*EXTRACT TO READ*:

On "Riding After Midnight"

 

What people are saying about CLINT BRADLEY & RIDING AFTER MIDNIGHT

If I only had to pick one album of the year – This would be it!

This is a set of really classy western music, performed with obvious affection and great style by Clint who is supported by quite superb acoustic backings. Yes I’m getting quite carried away by this one – and why not? I enjoyed every minute, swept away on a tide of relaxing harmonies and beautifully crafted material. A trillion miles away from the current Nashville offerings.

Critics’ choice 2015
David Allan – Country Music People magazine

This fine artist has done something he has always wanted to do, a western type album that works a treat! Clint is a fine singer, and with a stripped down and very acoustic guitar sounding backing he has poured his heart and soul into a style of music he has always wanted to record. The album starts with a bright western type song that the great Marty Robbins could well have recorded, except in this case, and several other times on this fine album Clint wrote it! This album is truly outstanding! I hope it gets the wide acclaim in thoroughly deserves.

David Brassington UK
Maverick magazine *****

"Man Walks Among Us". The sheer beauty of his rendition is haunting; this song alone should be enough to get you to pick up a copy of this release. It's just that good! It takes a really gifted singer to do those types of song justice... and luckily for all involved, artist and listener both, Clint Bradley is that quality of singer! I was thrilled to find that it’s an all-acoustic record. Acoustic guitar, upright bass, dobro, that sort of sound. It's a tricky ordeal to record like that and make it sound fresh and new... but Clint and his merry band of minstrels have done just that! When you hear "A Fine Horse", you'll swear it must be a long-lost cowboy classic. You'd be wrong. It's a Bradley-penned classic-to-be! Then he takes on "Call of the far Away Hills" and just knocks it out of the park! This man's voice was made for songs like this. If you enjoy the western side of C&W, this disc is for you! Even if it's not your usual cup O tea, I'll suggest it for your collection. It's just a great record!

*GIVEN REQUEST*: Pick up the extract to read at the point where it stops and go on.

*SUPPLIED INFORMATION*:
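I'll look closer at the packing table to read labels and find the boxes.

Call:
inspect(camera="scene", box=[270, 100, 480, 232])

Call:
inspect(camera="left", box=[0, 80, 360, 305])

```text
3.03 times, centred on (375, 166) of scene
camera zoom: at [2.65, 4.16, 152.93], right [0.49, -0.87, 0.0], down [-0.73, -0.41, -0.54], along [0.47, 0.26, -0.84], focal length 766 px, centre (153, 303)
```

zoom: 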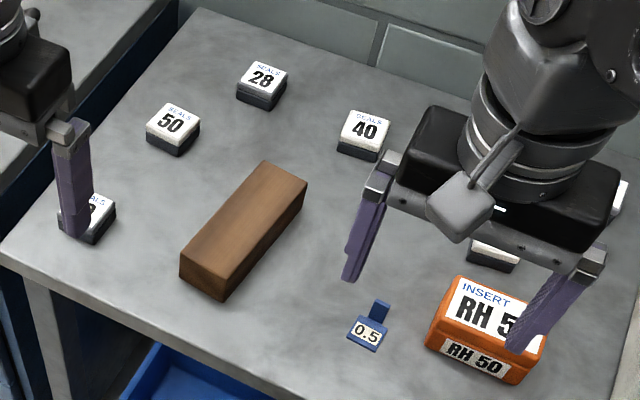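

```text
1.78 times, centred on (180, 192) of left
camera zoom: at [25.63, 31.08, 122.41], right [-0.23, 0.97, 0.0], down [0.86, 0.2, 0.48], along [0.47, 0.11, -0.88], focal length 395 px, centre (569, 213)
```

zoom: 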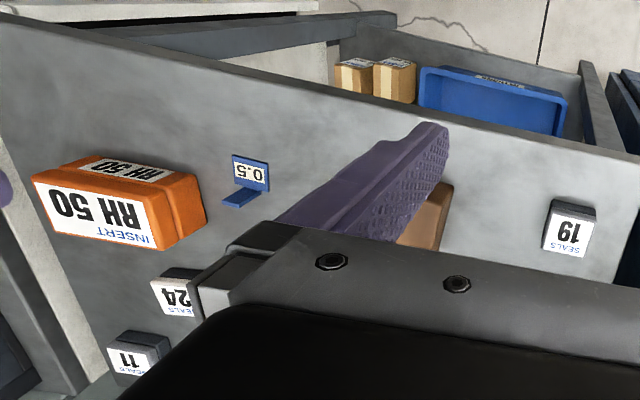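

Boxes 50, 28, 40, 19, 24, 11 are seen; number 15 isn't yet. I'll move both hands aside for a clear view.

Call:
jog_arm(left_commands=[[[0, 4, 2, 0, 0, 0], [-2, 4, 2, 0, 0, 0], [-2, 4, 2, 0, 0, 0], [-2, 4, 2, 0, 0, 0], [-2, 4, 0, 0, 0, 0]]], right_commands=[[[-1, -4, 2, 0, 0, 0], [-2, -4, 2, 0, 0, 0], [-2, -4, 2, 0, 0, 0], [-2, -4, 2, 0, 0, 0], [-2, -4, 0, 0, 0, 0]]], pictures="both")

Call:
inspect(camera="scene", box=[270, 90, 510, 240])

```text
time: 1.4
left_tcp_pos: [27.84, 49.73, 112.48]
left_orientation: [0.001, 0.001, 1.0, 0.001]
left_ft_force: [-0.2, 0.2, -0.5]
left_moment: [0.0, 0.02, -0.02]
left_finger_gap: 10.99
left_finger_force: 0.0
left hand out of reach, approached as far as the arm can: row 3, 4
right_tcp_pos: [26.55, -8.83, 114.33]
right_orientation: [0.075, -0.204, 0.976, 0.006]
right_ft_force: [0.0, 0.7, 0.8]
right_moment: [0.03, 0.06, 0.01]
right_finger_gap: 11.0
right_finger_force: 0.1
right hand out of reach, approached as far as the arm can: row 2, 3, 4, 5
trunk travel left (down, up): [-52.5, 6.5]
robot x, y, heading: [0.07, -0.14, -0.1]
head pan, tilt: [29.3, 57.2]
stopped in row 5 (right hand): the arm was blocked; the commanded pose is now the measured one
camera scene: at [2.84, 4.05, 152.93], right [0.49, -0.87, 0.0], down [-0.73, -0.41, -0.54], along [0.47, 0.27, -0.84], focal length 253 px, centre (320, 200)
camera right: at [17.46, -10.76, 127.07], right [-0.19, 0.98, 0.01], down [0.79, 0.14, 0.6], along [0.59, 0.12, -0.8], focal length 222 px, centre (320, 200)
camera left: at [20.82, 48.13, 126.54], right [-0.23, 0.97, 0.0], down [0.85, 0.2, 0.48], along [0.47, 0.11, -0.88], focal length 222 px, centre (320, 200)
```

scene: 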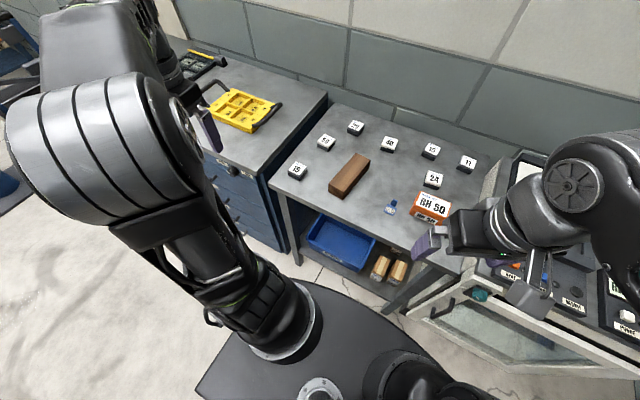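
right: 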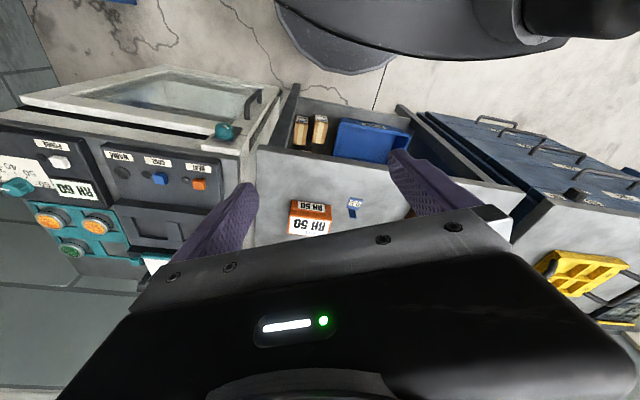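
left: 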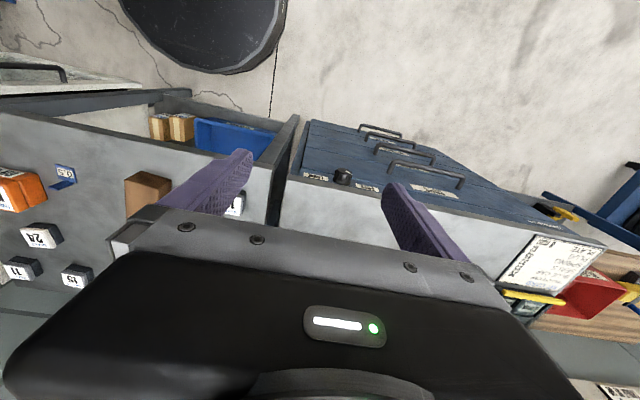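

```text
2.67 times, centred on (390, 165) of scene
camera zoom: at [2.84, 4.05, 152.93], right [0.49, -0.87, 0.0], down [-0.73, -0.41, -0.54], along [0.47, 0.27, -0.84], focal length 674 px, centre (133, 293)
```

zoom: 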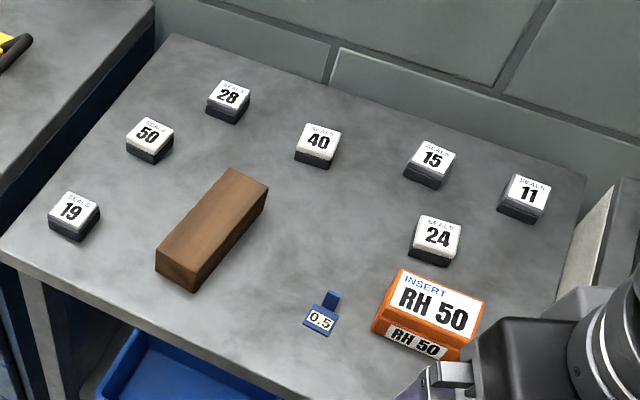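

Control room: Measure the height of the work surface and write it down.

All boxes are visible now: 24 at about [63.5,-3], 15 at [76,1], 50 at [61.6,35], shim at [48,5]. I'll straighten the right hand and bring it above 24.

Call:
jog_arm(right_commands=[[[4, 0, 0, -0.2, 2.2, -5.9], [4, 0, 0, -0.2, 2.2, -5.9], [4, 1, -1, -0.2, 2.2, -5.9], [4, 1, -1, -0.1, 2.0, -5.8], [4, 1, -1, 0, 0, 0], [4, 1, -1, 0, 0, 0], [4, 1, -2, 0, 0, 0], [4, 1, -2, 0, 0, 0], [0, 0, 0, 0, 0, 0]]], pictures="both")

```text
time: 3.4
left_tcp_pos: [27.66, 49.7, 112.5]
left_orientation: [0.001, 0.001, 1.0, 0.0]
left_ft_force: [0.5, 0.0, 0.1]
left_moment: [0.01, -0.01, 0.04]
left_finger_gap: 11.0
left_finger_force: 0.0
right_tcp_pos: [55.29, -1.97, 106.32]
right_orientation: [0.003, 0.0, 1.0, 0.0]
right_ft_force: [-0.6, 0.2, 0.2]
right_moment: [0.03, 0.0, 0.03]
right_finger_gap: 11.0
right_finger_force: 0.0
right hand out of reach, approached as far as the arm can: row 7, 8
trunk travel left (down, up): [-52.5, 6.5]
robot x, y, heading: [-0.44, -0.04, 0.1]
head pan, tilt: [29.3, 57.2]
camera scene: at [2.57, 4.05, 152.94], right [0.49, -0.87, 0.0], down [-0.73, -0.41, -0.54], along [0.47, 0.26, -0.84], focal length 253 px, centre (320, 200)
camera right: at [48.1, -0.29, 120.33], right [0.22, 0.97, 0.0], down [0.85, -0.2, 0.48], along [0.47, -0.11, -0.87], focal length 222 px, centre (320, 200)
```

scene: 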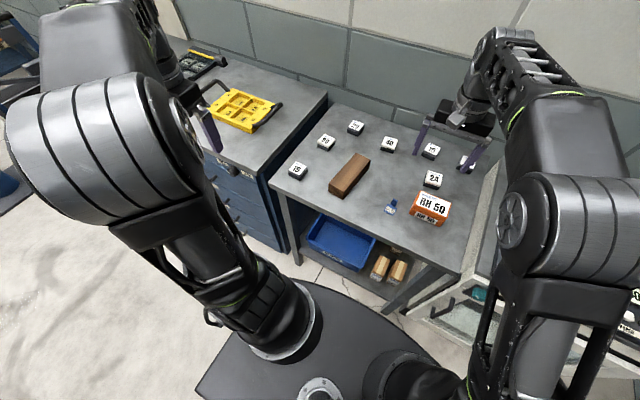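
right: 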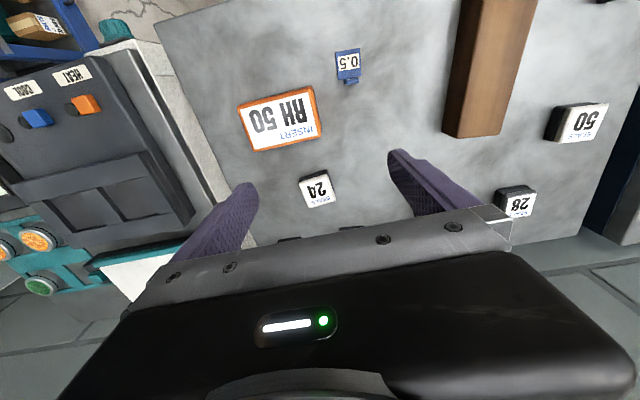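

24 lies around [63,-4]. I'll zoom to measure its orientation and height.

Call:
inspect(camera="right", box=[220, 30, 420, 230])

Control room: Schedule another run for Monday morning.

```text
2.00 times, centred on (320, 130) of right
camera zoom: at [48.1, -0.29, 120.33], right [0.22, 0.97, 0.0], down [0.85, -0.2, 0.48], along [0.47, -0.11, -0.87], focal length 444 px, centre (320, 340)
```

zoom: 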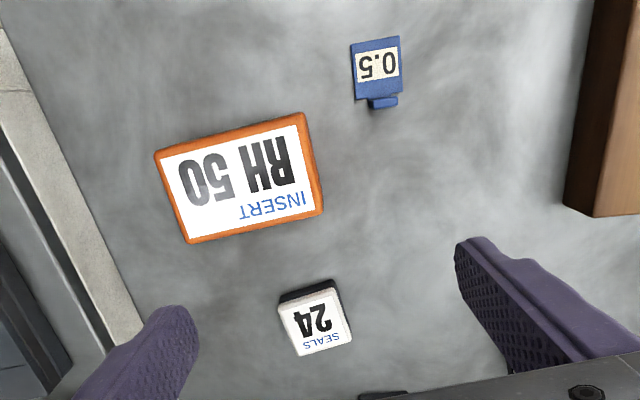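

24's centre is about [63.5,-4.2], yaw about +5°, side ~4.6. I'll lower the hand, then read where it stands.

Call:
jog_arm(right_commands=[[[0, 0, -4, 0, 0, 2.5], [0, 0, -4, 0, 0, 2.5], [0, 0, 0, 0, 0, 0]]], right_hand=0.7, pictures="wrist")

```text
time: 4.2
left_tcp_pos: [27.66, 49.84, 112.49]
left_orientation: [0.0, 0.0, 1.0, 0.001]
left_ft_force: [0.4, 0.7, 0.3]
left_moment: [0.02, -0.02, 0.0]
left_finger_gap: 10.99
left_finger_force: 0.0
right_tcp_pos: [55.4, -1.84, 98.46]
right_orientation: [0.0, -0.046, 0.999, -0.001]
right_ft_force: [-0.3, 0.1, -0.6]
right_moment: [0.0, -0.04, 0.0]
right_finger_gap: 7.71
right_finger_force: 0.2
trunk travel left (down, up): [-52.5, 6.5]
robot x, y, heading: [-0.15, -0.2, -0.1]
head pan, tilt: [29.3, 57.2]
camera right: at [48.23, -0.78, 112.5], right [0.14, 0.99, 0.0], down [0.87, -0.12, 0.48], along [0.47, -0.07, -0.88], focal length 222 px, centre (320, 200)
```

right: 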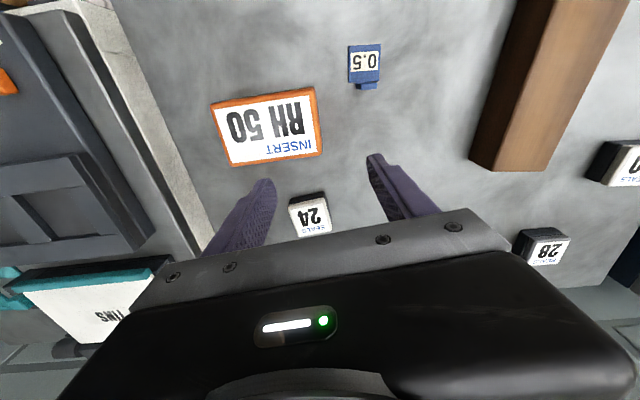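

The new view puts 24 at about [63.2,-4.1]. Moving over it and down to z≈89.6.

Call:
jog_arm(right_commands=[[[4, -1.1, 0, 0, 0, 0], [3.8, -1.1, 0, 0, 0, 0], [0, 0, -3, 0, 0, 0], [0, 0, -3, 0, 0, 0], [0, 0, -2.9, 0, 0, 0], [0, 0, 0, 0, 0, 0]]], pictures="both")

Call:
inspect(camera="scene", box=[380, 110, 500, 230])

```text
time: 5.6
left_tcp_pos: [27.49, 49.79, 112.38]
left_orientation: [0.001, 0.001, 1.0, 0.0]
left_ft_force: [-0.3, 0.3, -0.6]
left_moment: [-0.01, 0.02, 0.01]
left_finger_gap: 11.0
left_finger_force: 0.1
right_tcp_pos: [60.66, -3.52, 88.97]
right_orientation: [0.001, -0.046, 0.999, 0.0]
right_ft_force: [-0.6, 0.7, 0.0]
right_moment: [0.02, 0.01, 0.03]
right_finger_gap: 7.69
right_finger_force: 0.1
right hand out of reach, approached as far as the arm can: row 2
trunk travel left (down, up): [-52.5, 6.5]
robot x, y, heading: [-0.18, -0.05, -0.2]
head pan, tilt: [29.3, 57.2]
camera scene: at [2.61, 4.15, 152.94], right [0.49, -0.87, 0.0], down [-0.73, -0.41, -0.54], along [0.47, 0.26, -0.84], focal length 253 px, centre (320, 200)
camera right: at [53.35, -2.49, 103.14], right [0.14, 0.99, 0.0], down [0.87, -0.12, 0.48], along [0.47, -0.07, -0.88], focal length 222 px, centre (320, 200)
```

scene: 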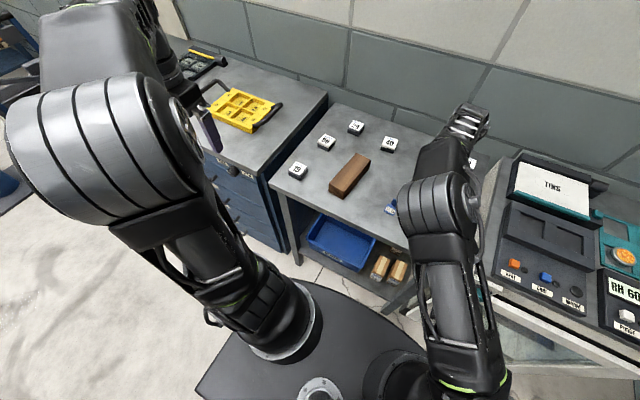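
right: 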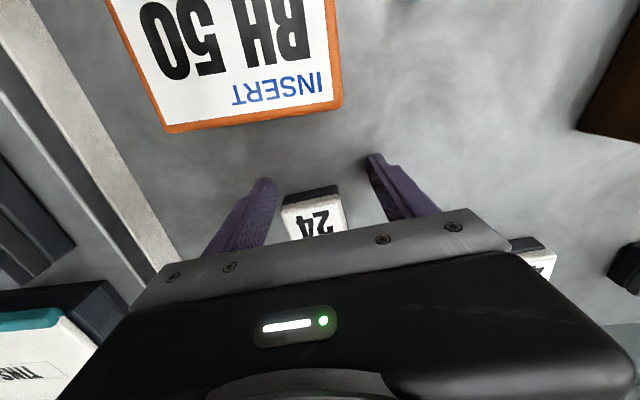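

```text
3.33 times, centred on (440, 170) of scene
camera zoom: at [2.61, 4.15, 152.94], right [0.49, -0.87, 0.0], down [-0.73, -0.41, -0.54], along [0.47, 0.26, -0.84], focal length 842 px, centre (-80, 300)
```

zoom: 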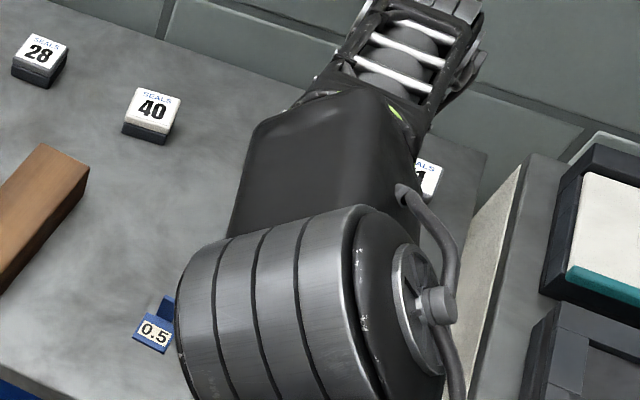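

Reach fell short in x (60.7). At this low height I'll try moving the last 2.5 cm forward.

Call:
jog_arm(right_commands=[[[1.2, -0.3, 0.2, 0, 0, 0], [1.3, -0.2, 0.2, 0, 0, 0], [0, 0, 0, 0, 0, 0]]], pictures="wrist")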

*IN RESPONSE*:
Memphis Mike USA
Black Cat Europe *****

England’s Clint Bradley rides in with a wonderfully retro Western release! It’s a sound not often produced in this country any more: the BIG Cowboy effect of Stuart Hamblen, Frankie Laine and Marty Robbins. Bradley’s voice intones Dean Martin, Elvis and Marty Robbins, but there are hints that he may possess a greater octave range than any of them. He can drive as powerfully as Frankie Laine ever did. His CD of original songs and covers is done in loving tribute.
Rest assured our Western genre is represented well by this “Great Brit!”

Rick Huff USA
Best of the west
The Western Way

With "Riding After Midnight", Clint Bradley has tapped into the psyche of anyone who has been a fan of western music since the days of Marty Robbins. Songs like "Doggone Cowboy" and "Man Walks Among Us" take us back in memory to those days when Marty did it like no one else. In fact, Marty was such an original; it's been very difficult for anyone to sing his songs without sounding a lot like him. No such problem with Clint Bradley. His own style holds true while doing those songs and other western classics - like "My Rifle, My Pony, and Me" and "Call of the Faraway Hills." Clint's original tunes on the album demonstrate what a fine western songwriter he is in his own right. "We Are Shane" is a special gift to all western music lovers. Hopefully this is only the beginning of lots of great new western songs and classics to come to us from across the Atlantic.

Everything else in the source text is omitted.